*TASK DESCRIPTION*.
Answer with nothing except the number of lines that contain the word "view".

## Begin COLLECTED MATERIAL

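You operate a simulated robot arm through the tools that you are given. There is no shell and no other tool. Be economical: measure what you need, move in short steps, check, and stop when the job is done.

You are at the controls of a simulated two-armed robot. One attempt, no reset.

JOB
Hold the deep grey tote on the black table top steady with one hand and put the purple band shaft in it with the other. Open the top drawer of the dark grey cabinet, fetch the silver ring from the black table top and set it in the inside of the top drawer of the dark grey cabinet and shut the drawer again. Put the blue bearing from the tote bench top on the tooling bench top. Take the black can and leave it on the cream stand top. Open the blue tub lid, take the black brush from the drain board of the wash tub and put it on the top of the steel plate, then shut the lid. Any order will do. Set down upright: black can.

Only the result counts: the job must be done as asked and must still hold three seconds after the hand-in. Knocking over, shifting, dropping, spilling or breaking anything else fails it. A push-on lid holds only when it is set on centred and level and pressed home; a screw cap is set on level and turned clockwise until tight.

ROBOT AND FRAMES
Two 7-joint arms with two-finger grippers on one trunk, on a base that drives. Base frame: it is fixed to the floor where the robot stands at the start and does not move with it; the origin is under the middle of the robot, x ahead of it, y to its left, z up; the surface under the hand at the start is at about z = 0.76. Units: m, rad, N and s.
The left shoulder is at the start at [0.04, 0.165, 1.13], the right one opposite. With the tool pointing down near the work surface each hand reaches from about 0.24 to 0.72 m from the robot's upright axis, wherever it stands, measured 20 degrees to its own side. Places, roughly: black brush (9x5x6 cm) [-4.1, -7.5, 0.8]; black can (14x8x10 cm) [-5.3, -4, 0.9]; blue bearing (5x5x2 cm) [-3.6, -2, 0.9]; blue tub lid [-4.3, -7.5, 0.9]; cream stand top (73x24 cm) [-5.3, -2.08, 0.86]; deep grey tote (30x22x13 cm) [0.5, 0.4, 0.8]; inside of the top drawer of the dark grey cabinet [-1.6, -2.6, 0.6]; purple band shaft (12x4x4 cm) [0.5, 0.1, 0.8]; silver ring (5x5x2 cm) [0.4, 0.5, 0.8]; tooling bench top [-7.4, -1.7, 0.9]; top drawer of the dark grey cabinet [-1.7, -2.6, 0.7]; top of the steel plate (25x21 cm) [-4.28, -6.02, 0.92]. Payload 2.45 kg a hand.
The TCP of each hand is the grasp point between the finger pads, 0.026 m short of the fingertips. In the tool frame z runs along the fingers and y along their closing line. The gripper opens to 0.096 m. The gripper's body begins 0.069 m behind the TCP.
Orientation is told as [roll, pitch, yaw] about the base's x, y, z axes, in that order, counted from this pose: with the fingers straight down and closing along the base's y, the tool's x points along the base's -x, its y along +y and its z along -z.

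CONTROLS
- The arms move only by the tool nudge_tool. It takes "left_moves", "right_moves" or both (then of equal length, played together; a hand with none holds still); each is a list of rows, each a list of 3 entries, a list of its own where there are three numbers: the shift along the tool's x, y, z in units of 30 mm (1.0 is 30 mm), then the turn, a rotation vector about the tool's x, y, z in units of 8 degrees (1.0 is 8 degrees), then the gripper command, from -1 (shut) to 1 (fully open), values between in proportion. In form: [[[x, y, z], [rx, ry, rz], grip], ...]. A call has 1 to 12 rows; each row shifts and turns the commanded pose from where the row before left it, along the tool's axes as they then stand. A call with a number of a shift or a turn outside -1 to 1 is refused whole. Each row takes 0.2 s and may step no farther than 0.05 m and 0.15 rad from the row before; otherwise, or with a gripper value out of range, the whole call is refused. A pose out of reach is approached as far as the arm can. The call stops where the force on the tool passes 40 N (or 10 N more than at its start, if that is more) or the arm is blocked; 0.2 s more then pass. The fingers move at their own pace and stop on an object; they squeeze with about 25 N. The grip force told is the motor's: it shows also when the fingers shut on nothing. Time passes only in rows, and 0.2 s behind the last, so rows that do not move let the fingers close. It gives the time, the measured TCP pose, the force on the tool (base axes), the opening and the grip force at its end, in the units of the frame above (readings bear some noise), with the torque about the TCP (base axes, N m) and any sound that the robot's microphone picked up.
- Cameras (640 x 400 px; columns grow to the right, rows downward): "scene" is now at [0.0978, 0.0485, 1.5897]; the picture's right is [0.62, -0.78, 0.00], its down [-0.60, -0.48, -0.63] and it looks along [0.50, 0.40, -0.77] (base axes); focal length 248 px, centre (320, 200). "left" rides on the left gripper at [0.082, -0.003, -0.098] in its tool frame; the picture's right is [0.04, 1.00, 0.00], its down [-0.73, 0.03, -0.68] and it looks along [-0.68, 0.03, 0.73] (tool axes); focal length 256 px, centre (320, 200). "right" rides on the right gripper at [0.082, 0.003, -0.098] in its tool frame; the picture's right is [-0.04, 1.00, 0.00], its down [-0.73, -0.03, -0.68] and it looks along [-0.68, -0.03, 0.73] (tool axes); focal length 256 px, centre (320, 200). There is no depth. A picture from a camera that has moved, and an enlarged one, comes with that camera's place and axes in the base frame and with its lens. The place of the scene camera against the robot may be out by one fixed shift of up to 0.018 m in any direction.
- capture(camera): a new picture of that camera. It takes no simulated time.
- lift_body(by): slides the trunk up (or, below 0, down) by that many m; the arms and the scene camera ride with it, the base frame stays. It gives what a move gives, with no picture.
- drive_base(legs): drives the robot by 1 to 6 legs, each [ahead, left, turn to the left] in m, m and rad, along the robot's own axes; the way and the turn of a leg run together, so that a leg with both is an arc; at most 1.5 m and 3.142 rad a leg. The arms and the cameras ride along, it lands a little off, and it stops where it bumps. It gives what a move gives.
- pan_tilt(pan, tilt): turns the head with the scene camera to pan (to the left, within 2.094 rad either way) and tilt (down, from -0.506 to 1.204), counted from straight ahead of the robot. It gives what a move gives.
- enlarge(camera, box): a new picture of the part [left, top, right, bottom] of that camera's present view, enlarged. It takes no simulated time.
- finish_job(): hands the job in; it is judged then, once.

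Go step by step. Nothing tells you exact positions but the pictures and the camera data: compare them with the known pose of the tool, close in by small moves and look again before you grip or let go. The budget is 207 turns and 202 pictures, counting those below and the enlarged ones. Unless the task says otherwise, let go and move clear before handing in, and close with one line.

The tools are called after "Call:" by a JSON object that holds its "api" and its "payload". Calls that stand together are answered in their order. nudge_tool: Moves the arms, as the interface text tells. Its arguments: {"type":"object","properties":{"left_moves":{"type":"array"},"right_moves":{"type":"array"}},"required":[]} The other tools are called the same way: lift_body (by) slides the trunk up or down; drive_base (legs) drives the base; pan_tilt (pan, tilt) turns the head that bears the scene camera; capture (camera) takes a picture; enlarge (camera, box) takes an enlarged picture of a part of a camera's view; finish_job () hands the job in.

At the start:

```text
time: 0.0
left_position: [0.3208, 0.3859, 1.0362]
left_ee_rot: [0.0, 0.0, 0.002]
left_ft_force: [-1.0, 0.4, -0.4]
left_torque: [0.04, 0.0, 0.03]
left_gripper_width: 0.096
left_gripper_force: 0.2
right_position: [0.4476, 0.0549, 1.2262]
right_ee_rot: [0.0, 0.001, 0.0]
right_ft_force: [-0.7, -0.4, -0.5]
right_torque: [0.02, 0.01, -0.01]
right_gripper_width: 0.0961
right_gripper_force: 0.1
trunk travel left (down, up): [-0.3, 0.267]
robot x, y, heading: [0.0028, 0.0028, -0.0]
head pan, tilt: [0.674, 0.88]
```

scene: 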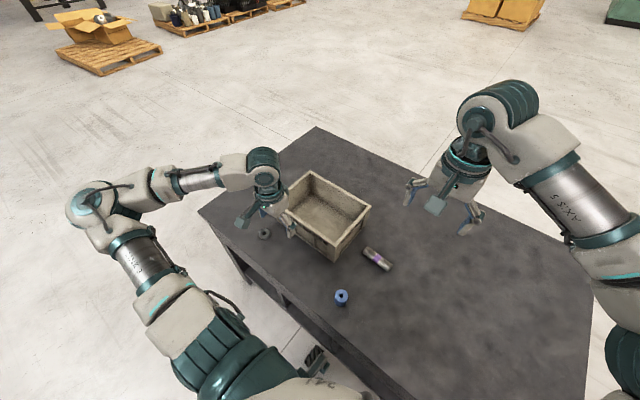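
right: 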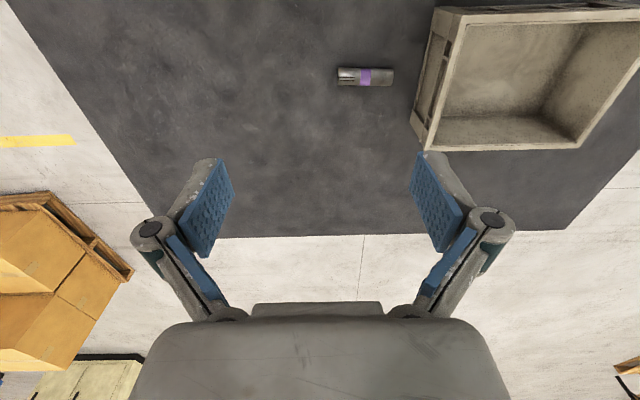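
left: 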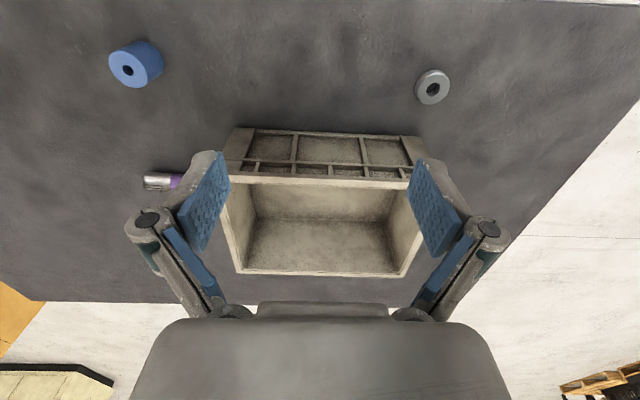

## End COLLECTED MATERIAL

*EXERCISE RESPONSE*.
2